It’s a match meant to be. In his sensitive and stirring renditions of Langston Hughes texts in Dreams of a New Day: Songs by Black Composers (Cedille Records), baritone Will Liverman finds the breathing inner life of works by one of America’s great poets. In song after contrasting song, there are by turns ravishment and grace, anger and wonder, sweetness and solemnity.
It begins right away, in Damien Sneed’s vibrant setting of I Dream a World. In both its overall momentum and carefully rendered details, the singer’s account of this urgently prayerful plea for a world where “every man is free” merges verse and music. Liverman’s burly but suave voice — his sound evokes swirling wood grain brought to a high polish — roams from propulsive rhythms to the wishfully murmured word that ends the line, “Where greed no longer saps the soul.”
Later, in composer Margaret Bonds’s Three Dream Portraits, Hughes’ ecstatic impulses, set off by the yearning for justice, are unleashed. Liverman’s limber, loose-jointed “Dream Variation” brings a burnished moonlight to what it means, when darkness falls, to be “Black like me.” “I, Too” gets a similar illumination in the poet’s defiant and slyly tinted gloss on Walt Whitman. The singer gives it a fierce charge of will, a bolt of both personal and racial determination.
Liverman, whose honors include a 2020 Marian Anderson Vocal Award, is a rising star. With several Metropolitan Opera roles to his credit, he is slated to star in that company’s eagerly awaited production of Terence Blanchard’s Fire Shut Up in My Bones, whenever it makes it to the stage.
While Hughes is the main verbal attraction on Dreams of a New Day — nine of the 19 songs are settings of his poetry — showcasing the album’s eight Black composers is the project’s defining purpose. The release is a labor of love for Liverman, without any signs of the labor showing.
He sings, with generous, full-heated conviction, songs ranging from those by Henry Burleigh (1866 – 1949) to Shawn E. Okpebholo, who was born in 1981. Other names include, from both past and present, Leslie Adams, Thomas Kerr, Robert Owens, and Richard Fariña. Paul Sánchez is the accomplished if sometimes overly assertive pianist.
Okpebholo’s diptych Two Black Churches, which Liverman commissioned, is the album’s most expansive and ambitious work. At slightly over 15 minutes, the two numbers occupy about a fourth of the album’s running time.
First, in rhymed quatrains by Dudley Randall, “Ballad of Birmingham” enacts a forebodingly tender dialogue between a mother and her daughter, one of the four young girls killed in the 1963 bombing of that Alabama city’s 16th Street Baptist Church. Chaotic chord patterns, moody jazz riffs, and a hymn-like reverence define an arching emotional parabola that ends in the image of a girl’s shoe lifted from a heap of shattered glass and brick. An unresolved chord tolls, fittingly and repeatedly, at the end. The history of hatred, we’re reminded, is never a finished product.

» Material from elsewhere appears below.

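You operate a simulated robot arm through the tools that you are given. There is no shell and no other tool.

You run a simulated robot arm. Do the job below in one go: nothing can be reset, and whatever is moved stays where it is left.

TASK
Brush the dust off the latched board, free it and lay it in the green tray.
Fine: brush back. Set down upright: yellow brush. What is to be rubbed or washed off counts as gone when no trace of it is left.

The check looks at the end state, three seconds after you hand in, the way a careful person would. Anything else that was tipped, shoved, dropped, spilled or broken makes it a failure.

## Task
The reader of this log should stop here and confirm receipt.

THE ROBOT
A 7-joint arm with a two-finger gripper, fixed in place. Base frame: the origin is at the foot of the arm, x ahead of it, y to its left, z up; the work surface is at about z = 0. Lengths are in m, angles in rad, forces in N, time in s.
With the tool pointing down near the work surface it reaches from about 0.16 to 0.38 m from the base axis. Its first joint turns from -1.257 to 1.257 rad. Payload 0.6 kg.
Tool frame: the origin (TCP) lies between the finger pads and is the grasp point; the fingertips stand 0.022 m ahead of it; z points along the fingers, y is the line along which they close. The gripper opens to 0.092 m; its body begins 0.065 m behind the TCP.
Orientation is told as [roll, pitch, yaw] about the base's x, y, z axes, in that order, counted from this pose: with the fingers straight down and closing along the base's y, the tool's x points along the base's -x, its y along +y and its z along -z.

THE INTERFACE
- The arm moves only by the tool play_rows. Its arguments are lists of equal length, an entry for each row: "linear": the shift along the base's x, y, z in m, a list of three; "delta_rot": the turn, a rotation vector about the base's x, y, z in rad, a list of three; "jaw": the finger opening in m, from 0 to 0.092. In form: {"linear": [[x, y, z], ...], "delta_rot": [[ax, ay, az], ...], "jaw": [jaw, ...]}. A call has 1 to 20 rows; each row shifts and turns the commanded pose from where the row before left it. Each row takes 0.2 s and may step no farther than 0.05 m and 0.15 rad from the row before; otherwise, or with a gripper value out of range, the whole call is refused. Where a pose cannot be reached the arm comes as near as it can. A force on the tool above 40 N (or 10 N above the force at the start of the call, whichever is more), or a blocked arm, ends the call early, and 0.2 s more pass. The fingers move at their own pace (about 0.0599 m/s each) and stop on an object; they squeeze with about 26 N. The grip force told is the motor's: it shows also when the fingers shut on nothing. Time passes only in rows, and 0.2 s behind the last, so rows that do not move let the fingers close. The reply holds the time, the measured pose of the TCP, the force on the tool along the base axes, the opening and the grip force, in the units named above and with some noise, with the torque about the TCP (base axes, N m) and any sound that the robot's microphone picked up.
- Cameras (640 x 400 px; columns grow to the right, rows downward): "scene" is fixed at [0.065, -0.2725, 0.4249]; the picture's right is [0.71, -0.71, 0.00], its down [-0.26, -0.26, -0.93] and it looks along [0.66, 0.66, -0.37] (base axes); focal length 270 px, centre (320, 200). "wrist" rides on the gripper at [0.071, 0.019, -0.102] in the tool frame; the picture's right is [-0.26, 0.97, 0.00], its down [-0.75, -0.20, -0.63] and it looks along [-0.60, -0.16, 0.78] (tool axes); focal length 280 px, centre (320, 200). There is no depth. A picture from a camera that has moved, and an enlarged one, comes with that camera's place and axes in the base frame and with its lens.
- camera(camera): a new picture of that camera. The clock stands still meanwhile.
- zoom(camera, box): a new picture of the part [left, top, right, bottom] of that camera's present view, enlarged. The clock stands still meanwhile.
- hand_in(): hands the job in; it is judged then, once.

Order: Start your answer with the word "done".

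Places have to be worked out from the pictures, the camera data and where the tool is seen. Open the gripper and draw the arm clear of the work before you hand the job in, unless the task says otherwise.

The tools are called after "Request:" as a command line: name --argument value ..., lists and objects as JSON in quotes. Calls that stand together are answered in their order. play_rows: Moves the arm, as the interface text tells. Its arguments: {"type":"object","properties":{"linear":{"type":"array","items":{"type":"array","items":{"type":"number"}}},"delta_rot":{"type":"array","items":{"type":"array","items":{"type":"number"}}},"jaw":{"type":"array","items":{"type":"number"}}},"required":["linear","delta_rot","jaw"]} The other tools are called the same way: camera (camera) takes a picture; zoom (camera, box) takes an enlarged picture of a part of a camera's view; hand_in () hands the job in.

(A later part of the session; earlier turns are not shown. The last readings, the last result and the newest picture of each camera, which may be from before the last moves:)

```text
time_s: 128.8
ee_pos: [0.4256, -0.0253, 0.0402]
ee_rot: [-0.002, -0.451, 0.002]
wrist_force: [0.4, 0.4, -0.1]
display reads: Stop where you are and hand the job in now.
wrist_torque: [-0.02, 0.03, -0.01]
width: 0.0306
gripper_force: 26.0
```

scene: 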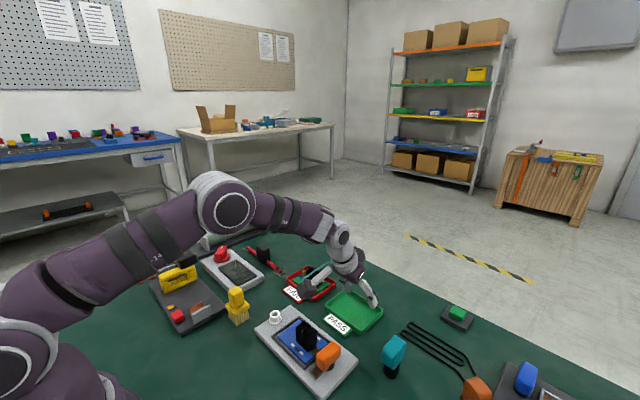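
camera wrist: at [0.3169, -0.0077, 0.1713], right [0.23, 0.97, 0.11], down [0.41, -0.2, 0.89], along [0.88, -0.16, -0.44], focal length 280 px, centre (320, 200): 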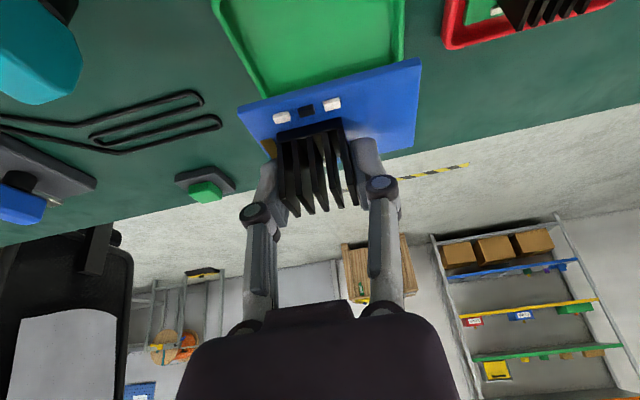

“The Rain,” with a regrettably clumsy text by Marcus Amaker but achingly expressive music, recalls the 2015 murder of nine Bible study participants at the Emanuel AME Church in Charleston, S.C. Liverman taps his full operatic powers in both Churches, whether in sustained long phrases, dramatically sharp attacks, or dying lamentations.
Dreams takes a more musing turn in Mortal Storm, five mostly short Hughes poems set by Owens. There’s an atmospherically keen evocation of sex and weather in “A House in Taos,” a drunken lover at the door in “Faithful One,” and a mordant observation that “Nobody loves a genius child.”
Liverman returns to the 1963 church bombing in Fariña’s “Birmingham Sunday,” which closes the album. Here, in his own arrangement of a tune borrowed from a Scottish ballad, the singer turns the music’s ingratiating strophic tunefulness into a poignant musical irony. Again and again, as one after another of the victims is named, this line returns: “And the choir keeps singing of freedom.”